Kickl will "Vertrauen in die ÖVP investieren"
24 Stunden ließ Herbert Kickl ohne öffentliche Stellungnahme verstreichen, nachdem ihm Bundespräsident Alexander Van der Bellen am Dreikönigstag den Auftrag zur Bildung einer Regierung erteilt hat. Es wäre die erste unter der Führung der FPÖ.
Unter entsprechend großem Medieninteresse meldet sich Kickl Dienstagnachmittag dann doch zu Wort. Titel der Pressekonferenz in der FPÖ-Parteizentrale in Wiener Reichsratsstraße: „Österreich ehrlich regieren“.
In Erwartung möglicher Störaktionen von FPÖ-Gegnern hatten sich Polizisten und Securities vor dem Eingang postiert.
Staatstragender Kickl
Auf den Plakaten im Medienraum hat sich der mögliche blaue Rollenwechsel schon vollzogen: „Verantwortung für Österreich“, lautet der neue Slogan, der die schrillen Wahlkampf-Parolen verdrängt hat.
Mit einem „herzlichen Grüß Gott“, startet Kickl sein halbstündiges Statement, das mehr Ansprache als Pressegespräch ist. Zu hören ist ein ruhiger, selbstbewusster, für seine Verhältnisse moderat-staatstragender FPÖ-Chef.

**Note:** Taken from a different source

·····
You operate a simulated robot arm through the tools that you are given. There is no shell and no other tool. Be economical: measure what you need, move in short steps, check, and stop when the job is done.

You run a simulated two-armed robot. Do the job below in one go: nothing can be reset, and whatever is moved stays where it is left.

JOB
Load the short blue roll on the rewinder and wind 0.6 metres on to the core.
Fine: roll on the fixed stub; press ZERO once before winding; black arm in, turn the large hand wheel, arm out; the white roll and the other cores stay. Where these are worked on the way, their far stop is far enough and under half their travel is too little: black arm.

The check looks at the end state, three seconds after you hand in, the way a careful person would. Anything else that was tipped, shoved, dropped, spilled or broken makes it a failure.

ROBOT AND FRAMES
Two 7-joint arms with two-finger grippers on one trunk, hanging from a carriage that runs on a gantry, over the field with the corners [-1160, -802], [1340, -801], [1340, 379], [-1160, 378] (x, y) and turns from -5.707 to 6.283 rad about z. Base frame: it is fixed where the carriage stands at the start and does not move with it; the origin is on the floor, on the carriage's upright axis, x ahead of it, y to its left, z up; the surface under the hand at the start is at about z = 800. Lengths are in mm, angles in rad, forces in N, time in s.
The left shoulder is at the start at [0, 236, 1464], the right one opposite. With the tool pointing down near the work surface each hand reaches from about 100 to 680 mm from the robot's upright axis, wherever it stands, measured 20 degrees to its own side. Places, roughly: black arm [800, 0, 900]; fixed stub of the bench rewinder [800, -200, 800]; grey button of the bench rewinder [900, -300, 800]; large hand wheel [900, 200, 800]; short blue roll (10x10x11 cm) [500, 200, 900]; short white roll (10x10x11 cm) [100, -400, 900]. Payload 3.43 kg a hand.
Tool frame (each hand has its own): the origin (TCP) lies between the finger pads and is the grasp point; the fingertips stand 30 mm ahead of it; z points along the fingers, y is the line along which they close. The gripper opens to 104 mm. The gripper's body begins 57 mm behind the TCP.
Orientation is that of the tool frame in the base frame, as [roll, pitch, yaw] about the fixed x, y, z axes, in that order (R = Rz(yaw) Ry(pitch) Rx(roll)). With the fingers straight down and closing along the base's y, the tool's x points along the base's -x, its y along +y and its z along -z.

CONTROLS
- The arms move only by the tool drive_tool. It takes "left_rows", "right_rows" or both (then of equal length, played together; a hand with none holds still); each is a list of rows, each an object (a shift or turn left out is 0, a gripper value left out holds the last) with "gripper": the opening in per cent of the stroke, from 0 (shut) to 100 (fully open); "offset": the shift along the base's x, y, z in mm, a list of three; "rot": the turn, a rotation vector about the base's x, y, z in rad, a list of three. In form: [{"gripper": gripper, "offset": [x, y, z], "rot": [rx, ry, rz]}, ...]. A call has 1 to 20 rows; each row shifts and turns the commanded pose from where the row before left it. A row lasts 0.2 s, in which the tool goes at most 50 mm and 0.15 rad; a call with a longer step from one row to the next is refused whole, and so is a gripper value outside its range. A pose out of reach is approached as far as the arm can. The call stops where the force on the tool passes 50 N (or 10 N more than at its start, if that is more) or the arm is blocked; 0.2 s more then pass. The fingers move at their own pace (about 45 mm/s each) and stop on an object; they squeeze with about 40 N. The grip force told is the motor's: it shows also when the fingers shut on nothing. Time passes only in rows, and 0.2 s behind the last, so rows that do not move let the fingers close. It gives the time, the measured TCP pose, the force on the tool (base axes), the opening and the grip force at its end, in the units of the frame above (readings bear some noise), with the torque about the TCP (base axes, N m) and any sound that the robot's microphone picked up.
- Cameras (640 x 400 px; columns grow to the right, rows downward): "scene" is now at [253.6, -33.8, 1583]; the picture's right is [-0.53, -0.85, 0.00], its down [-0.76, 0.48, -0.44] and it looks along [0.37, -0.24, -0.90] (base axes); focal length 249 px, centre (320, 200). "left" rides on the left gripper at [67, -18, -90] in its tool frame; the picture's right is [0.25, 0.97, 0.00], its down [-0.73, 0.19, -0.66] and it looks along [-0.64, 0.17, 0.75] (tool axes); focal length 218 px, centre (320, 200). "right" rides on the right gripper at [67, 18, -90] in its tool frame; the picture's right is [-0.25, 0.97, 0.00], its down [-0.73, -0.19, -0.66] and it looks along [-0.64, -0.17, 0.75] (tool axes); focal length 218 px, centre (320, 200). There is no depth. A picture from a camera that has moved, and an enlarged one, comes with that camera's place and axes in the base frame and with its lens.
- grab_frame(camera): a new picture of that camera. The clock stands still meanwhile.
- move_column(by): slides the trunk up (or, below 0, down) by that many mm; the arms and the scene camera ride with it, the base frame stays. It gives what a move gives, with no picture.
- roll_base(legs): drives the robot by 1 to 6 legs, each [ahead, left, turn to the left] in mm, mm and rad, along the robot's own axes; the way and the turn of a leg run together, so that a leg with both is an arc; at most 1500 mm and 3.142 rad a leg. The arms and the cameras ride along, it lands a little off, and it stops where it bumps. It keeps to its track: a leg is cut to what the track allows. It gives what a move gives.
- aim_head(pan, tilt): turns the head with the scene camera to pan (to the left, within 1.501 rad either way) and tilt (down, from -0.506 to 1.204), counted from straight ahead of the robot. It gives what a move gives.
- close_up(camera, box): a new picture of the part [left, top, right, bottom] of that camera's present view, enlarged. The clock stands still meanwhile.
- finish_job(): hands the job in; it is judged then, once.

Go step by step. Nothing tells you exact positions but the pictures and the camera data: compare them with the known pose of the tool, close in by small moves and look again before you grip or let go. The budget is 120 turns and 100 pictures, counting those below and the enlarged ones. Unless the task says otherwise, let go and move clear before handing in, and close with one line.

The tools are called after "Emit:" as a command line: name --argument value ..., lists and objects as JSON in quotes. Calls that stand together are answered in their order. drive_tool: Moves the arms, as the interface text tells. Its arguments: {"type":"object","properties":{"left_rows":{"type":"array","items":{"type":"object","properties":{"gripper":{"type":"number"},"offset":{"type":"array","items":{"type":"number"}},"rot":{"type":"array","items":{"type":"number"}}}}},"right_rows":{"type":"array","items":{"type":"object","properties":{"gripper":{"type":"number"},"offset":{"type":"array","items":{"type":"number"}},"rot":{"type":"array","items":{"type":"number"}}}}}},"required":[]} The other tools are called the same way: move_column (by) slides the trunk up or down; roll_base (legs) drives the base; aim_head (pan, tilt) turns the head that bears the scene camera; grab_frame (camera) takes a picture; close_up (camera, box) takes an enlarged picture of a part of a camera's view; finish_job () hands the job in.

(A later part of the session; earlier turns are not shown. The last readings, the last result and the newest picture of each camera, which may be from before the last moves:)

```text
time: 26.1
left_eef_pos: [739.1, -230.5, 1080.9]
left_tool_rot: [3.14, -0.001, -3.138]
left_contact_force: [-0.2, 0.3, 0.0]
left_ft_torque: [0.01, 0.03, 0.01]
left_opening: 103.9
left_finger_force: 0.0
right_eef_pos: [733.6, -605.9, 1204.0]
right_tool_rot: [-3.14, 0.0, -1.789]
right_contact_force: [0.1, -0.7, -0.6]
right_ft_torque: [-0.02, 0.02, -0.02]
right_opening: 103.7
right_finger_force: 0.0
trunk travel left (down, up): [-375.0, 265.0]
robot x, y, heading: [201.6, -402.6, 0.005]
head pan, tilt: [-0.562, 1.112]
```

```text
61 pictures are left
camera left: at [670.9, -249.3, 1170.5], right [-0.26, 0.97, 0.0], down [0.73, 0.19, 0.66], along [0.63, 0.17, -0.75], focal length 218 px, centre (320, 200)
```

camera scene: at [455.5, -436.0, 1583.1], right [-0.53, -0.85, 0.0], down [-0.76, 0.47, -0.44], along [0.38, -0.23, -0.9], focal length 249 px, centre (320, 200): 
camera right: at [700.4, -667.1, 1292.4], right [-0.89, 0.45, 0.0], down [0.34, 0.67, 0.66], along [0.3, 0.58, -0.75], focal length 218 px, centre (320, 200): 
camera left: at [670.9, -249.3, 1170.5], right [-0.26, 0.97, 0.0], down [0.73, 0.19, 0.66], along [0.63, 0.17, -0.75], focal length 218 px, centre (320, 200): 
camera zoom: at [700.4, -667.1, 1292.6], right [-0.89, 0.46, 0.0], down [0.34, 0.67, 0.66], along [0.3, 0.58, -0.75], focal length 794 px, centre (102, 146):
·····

„Unser Land wurde an die Wand gefahren, besonders in der Wirtschaft“, lautet sein Befund. „Wir sind nicht nur mit einem massiven Defizit konfrontiert, die Einheitsparteien haben auch ein enormes Vertrauensdefizit.“ Sie hätten versucht, das Wahlergebnis vom September noch umzudrehen.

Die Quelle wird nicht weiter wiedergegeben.